* Aim of the task
Everything from the first line to the line containing "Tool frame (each" is to be repeated exactly; nothing past it.

** START Data block **

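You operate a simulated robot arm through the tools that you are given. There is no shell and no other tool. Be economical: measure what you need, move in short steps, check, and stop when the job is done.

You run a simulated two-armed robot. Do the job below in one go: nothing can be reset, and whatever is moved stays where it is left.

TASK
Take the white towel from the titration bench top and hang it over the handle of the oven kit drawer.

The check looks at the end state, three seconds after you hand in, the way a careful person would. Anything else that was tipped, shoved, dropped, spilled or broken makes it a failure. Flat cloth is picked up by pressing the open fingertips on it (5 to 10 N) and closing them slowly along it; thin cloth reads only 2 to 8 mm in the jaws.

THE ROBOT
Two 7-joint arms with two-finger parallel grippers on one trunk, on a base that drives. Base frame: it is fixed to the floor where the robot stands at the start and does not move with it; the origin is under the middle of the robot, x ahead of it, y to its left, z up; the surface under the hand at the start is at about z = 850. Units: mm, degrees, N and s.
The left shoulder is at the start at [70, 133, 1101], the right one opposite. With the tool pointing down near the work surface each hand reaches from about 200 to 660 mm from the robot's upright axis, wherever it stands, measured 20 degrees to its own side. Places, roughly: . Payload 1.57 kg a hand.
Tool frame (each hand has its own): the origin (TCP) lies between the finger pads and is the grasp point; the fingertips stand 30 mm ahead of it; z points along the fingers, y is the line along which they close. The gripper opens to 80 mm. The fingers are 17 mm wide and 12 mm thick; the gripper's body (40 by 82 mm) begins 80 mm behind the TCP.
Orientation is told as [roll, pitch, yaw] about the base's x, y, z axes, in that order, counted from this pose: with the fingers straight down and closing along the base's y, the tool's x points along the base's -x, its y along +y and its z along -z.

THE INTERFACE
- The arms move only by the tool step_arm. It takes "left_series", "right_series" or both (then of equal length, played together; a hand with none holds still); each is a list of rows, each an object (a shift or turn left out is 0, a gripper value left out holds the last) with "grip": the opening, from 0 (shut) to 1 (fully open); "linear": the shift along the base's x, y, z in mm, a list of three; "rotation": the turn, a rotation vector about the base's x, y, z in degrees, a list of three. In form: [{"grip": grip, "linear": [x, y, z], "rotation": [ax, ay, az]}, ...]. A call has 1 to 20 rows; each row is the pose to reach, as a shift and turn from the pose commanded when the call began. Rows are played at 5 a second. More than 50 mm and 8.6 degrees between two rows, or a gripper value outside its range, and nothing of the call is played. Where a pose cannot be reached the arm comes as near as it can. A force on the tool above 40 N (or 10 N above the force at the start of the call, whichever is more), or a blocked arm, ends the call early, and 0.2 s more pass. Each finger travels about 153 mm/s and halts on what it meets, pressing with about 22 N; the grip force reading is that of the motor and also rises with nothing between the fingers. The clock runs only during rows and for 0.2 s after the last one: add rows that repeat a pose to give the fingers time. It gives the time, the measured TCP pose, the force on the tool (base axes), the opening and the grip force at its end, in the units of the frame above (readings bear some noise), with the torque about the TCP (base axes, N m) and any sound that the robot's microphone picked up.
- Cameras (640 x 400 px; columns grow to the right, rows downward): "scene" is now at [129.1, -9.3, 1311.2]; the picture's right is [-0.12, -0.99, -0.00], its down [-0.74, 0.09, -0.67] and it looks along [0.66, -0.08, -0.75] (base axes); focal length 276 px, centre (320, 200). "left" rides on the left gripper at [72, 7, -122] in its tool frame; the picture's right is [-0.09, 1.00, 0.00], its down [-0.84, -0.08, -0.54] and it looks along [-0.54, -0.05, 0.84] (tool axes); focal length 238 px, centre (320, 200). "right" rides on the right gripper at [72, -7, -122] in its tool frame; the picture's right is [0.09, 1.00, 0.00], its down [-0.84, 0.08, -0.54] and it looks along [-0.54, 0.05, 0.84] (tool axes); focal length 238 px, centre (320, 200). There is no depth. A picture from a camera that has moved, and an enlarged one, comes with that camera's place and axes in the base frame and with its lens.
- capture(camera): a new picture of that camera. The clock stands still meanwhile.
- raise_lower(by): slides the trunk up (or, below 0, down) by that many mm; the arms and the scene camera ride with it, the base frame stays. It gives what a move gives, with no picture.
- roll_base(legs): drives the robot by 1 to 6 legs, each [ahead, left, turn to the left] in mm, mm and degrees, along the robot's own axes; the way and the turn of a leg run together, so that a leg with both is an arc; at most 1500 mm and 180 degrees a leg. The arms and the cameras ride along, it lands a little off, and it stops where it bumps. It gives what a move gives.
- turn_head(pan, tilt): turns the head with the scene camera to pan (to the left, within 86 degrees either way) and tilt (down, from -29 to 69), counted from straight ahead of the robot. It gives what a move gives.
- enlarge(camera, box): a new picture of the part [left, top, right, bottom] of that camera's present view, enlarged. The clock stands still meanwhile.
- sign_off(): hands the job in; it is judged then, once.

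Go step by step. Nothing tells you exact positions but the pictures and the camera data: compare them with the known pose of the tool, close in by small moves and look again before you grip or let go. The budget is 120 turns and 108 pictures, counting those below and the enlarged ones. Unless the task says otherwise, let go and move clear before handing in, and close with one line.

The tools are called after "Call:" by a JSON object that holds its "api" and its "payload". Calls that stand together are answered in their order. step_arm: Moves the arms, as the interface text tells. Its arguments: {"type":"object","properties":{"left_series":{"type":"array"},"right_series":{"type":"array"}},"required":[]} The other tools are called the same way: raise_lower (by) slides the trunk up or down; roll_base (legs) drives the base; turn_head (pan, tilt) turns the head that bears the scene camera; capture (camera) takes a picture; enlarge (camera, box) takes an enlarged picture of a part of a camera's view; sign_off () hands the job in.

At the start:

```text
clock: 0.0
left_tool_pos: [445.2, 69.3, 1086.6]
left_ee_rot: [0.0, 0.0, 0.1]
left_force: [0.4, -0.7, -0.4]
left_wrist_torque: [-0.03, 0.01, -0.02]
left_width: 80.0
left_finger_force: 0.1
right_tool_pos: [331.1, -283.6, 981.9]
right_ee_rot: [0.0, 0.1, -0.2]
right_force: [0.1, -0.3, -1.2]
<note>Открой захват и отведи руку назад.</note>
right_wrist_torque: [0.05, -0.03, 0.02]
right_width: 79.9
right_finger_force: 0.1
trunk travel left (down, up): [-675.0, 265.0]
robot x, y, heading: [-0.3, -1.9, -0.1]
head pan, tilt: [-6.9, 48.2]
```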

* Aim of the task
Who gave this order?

** END Data block **

* Solution
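You operate a simulated robot arm through the tools that you are given. There is no shell and no other tool. Be economical: measure what you need, move in short steps, check, and stop when the job is done.

You run a simulated two-armed robot. Do the job below in one go: nothing can be reset, and whatever is moved stays where it is left.

TASK
Take the white towel from the titration bench top and hang it over the handle of the oven kit drawer.

The check looks at the end state, three seconds after you hand in, the way a careful person would. Anything else that was tipped, shoved, dropped, spilled or broken makes it a failure. Flat cloth is picked up by pressing the open fingertips on it (5 to 10 N) and closing them slowly along it; thin cloth reads only 2 to 8 mm in the jaws.

THE ROBOT
Two 7-joint arms with two-finger parallel grippers on one trunk, on a base that drives. Base frame: it is fixed to the floor where the robot stands at the start and does not move with it; the origin is under the middle of the robot, x ahead of it, y to its left, z up; the surface under the hand at the start is at about z = 850. Units: mm, degrees, N and s.
The left shoulder is at the start at [70, 133, 1101], the right one opposite. With the tool pointing down near the work surface each hand reaches from about 200 to 660 mm from the robot's upright axis, wherever it stands, measured 20 degrees to its own side. Places, roughly: . Payload 1.57 kg a hand.
Tool frame (each hand has its own): the origin (TCP) lies between the finger pads and is the grasp point; the fingertips stand 30 mm ahead of it; z points along the fingers, y is the line along which they close. The gripper opens to 80 mm. The fingers are 17 mm wide and 12 mm thick; the gripper's body (40 by 82 mm) begins 80 mm behind the TCP.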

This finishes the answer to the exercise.